Data block ::
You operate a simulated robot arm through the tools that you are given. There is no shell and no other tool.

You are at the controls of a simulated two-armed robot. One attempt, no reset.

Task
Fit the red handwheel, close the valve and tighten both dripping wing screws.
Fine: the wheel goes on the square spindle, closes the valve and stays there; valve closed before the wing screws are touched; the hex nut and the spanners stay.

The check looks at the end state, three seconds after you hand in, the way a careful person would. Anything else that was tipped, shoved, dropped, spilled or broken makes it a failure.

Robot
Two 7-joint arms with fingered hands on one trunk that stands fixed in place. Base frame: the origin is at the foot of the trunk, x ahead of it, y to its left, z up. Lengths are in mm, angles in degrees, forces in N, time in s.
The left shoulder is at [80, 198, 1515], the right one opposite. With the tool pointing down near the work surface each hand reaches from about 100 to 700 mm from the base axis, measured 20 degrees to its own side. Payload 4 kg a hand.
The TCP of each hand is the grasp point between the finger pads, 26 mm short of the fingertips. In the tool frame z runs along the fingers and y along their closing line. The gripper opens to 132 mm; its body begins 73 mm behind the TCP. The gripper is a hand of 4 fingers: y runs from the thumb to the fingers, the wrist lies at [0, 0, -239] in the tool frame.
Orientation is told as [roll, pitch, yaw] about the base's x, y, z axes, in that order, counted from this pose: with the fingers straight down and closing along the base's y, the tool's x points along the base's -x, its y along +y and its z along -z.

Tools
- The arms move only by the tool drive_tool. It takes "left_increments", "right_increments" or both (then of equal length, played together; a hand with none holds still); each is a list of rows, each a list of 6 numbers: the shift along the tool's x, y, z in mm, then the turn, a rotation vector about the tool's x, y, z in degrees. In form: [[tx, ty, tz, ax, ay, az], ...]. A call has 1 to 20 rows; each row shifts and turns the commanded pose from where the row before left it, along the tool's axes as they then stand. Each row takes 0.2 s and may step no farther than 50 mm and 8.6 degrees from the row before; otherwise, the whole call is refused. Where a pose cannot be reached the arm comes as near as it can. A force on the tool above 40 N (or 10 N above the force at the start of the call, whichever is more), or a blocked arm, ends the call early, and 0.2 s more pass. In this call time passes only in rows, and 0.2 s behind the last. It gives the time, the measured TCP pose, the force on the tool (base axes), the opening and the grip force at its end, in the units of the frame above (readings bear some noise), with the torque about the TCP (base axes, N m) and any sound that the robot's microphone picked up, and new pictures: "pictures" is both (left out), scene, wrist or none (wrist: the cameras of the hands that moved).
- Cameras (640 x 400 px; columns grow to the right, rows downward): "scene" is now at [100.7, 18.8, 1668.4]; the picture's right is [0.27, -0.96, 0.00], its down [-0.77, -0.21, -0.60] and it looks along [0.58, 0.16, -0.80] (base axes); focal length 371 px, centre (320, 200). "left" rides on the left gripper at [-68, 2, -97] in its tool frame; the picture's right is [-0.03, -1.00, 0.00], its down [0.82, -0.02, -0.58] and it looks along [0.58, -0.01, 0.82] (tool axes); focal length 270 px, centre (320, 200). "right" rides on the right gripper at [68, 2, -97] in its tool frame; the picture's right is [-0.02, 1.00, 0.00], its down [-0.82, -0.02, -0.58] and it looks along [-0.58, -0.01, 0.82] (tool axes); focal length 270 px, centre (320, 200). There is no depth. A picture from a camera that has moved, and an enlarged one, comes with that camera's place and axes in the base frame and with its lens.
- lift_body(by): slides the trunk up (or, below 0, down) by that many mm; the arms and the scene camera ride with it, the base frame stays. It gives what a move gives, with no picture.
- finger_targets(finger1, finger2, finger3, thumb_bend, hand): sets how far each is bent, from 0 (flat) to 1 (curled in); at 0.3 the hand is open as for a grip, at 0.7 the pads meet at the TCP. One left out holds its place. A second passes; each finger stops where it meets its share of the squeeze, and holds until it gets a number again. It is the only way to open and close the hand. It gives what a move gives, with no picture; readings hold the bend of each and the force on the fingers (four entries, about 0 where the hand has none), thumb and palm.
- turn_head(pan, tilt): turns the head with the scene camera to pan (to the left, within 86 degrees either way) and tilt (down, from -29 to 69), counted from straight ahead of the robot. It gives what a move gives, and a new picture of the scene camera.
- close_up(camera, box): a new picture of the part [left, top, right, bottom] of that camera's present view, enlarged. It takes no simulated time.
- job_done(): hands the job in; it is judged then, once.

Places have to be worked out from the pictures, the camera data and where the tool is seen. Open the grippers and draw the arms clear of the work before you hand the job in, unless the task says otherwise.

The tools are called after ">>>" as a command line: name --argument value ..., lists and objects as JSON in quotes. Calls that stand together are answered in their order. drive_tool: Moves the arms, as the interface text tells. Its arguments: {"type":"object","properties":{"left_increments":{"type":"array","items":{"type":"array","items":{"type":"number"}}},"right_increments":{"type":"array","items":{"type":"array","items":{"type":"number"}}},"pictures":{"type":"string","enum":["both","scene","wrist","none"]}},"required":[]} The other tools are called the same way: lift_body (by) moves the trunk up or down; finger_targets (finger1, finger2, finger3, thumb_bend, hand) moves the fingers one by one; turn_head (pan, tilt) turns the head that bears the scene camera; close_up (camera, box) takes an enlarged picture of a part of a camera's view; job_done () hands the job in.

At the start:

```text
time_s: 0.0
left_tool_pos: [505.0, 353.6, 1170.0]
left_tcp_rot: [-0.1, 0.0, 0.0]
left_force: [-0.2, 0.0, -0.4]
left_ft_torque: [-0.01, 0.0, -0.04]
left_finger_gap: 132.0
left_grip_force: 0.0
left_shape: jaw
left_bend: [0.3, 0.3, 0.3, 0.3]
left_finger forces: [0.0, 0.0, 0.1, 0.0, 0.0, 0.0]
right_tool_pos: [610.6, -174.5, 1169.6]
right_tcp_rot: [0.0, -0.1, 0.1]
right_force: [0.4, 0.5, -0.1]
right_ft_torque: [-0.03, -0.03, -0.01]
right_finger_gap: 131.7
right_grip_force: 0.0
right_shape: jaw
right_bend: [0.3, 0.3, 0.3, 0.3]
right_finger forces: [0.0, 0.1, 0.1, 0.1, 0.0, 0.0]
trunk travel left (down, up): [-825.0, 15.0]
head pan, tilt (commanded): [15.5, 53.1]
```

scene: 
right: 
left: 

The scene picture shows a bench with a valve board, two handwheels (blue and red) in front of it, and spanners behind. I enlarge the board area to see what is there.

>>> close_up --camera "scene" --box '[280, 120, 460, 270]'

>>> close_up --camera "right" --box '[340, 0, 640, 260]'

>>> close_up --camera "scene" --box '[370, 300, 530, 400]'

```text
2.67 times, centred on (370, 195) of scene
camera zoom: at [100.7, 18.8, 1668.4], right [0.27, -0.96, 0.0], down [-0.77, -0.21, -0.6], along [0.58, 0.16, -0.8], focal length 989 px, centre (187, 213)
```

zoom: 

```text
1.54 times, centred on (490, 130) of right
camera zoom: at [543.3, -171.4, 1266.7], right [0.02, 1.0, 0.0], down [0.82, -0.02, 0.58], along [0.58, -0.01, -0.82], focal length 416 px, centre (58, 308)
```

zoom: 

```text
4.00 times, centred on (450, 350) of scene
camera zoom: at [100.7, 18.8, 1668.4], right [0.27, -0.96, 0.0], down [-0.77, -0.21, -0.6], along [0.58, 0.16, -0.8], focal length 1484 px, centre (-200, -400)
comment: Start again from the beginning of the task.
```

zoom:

Your instructions ::
Select all lines in the listing that include the word "wing".

Reply to the task ::
Fit the red handwheel, close the valve and tighten both dripping wing screws.
Fine: the wheel goes on the square spindle, closes the valve and stays there; valve closed before the wing screws are touched; the hex nut and the spanners stay.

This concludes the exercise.